Stated task 1:
Provide the original wording of the source extract from "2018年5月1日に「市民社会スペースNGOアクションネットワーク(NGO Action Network" as far as "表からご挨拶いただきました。".

Source extract:
2018年5月1日に「市民社会スペースNGOアクションネットワーク(NGO Action Network for Civic Space:NANCiS)」が設立されました。このネットワークは、国際協力NGOの活動が特定秘密保護法や安全保障法制、共謀罪法など日本国内で近年進む安全保障環境の悪化や治安維持を理由とした政府の管理強化により阻害されることのないよう備えること、行政による市民活動への介入や圧力、さらにはヘイトスピーチなどに見られる排外主義的な言論や社会の雰囲気によってNGOが委縮しないよう市民社会スペースに関わる問題性が社会に提起されることを目的としています。JANICは、全国7つの地域ネットワークNGOと共にNANCiSの構成団体を務めています。

6月5日には、NANCiS設立記念シンポジウム「市民社会の自由が地球の未来を拓く!」を開催しました。第一部では、NANCiS コーディネーターの西井和裕氏(名古屋NGOセンター理事)より設立のご報告と趣旨を説明いただき、賛同する各界の代表からご挨拶いただきました。

Source material:

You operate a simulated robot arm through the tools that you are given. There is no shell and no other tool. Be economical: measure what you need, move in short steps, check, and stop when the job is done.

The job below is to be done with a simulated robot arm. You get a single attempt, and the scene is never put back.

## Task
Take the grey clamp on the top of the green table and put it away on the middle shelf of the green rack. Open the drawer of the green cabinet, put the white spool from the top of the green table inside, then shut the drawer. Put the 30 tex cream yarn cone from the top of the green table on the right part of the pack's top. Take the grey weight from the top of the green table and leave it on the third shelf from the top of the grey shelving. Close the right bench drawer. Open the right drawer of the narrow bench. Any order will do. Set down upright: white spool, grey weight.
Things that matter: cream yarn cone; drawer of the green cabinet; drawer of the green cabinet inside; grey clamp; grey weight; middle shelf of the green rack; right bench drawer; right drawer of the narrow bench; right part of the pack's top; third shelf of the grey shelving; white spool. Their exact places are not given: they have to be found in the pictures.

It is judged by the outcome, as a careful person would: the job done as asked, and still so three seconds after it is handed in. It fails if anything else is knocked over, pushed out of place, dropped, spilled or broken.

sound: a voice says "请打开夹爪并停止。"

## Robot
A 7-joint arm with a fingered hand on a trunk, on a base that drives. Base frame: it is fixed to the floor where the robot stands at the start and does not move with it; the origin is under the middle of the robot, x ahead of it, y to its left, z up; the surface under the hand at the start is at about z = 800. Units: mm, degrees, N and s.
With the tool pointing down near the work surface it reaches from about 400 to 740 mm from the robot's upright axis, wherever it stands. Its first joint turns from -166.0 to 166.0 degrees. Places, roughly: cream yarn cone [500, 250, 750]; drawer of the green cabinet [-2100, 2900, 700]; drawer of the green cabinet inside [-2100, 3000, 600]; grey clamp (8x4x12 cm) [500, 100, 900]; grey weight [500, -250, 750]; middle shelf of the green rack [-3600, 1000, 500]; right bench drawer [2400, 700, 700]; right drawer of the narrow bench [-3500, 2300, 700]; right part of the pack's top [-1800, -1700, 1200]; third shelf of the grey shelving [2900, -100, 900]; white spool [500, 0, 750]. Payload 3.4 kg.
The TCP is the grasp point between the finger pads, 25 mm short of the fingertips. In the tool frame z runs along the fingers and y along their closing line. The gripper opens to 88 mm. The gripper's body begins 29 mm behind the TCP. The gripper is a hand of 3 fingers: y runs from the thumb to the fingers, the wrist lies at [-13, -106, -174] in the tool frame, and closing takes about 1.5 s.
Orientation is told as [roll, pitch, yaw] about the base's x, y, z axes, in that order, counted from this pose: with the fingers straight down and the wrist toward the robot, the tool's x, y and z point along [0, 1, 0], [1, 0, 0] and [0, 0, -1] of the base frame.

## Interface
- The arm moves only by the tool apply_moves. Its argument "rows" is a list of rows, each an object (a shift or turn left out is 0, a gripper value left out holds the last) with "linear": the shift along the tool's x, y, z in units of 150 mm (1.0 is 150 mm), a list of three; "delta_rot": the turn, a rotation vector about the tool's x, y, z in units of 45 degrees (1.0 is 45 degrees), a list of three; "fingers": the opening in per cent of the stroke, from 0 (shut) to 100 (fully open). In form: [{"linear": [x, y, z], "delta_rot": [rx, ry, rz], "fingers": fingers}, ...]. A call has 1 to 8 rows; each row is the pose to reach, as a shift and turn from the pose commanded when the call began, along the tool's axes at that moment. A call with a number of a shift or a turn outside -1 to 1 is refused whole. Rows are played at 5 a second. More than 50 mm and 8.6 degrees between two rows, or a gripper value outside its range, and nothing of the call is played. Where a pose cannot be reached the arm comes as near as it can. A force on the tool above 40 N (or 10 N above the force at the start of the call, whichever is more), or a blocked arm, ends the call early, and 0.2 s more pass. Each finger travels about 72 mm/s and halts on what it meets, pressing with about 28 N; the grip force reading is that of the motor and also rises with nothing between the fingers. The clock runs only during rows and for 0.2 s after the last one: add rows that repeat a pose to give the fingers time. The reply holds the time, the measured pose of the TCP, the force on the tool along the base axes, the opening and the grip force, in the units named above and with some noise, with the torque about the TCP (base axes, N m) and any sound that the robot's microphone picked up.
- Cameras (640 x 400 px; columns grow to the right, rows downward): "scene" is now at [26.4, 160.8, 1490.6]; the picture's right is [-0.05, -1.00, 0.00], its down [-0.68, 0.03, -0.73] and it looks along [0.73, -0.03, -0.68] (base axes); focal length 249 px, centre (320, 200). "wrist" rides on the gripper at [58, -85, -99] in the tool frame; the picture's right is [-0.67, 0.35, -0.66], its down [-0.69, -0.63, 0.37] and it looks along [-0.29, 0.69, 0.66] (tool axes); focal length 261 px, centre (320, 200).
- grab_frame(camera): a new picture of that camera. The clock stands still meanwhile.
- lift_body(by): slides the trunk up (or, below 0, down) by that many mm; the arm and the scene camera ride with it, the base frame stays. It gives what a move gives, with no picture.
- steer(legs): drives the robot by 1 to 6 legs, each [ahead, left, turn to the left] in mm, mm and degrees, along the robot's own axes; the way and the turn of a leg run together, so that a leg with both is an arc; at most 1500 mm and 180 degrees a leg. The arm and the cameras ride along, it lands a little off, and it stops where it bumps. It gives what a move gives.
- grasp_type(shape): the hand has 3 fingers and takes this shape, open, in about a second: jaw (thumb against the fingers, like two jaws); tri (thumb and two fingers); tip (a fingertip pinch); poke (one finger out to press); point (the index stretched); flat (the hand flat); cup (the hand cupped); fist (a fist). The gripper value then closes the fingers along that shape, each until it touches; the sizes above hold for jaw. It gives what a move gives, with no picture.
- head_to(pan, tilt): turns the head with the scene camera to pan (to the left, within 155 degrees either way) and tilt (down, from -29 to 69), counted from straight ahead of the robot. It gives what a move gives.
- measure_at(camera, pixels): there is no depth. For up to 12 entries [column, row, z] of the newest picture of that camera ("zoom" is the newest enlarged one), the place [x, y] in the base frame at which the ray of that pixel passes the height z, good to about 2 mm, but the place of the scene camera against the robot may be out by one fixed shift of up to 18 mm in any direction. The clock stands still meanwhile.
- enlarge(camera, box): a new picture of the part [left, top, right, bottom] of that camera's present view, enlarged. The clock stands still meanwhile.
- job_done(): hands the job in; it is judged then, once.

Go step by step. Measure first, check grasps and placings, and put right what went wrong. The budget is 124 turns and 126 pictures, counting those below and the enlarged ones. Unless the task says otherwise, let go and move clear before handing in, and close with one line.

Stated task 2:
Exactly the lines from the line containing "- head_to(pan, tilt): turns" to the line containing "- job_done(): hands", both included, are to be set down; no other line belongs in the answer. Put a running number in front of each line and drop blank lines.

Correct answer 1:
2018年5月1日に「市民社会スペースNGOアクションネットワーク(NGO Action Network for Civic Space:NANCiS)」が設立されました。このネットワークは、国際協力NGOの活動が特定秘密保護法や安全保障法制、共謀罪法など日本国内で近年進む安全保障環境の悪化や治安維持を理由とした政府の管理強化により阻害されることのないよう備えること、行政による市民活動への介入や圧力、さらにはヘイトスピーチなどに見られる排外主義的な言論や社会の雰囲気によってNGOが委縮しないよう市民社会スペースに関わる問題性が社会に提起されることを目的としています。JANICは、全国7つの地域ネットワークNGOと共にNANCiSの構成団体を務めています。

6月5日には、NANCiS設立記念シンポジウム「市民社会の自由が地球の未来を拓く!」を開催しました。第一部では、NANCiS コーディネーターの西井和裕氏(名古屋NGOセンター理事)より設立のご報告と趣旨を説明いただき、賛同する各界の代表からご挨拶いただきました。

Correct answer 2:
1. - head_to(pan, tilt): turns the head with the scene camera to pan (to the left, within 155 degrees either way) and tilt (down, from -29 to 69), counted from straight ahead of the robot. It gives what a move gives.
2. - measure_at(camera, pixels): there is no depth. For up to 12 entries [column, row, z] of the newest picture of that camera ("zoom" is the newest enlarged one), the place [x, y] in the base frame at which the ray of that pixel passes the height z, good to about 2 mm, but the place of the scene camera against the robot may be out by one fixed shift of up to 18 mm in any direction. The clock stands still meanwhile.
3. - enlarge(camera, box): a new picture of the part [left, top, right, bottom] of that camera's present view, enlarged. The clock stands still meanwhile.
4. - job_done(): hands the job in; it is judged then, once.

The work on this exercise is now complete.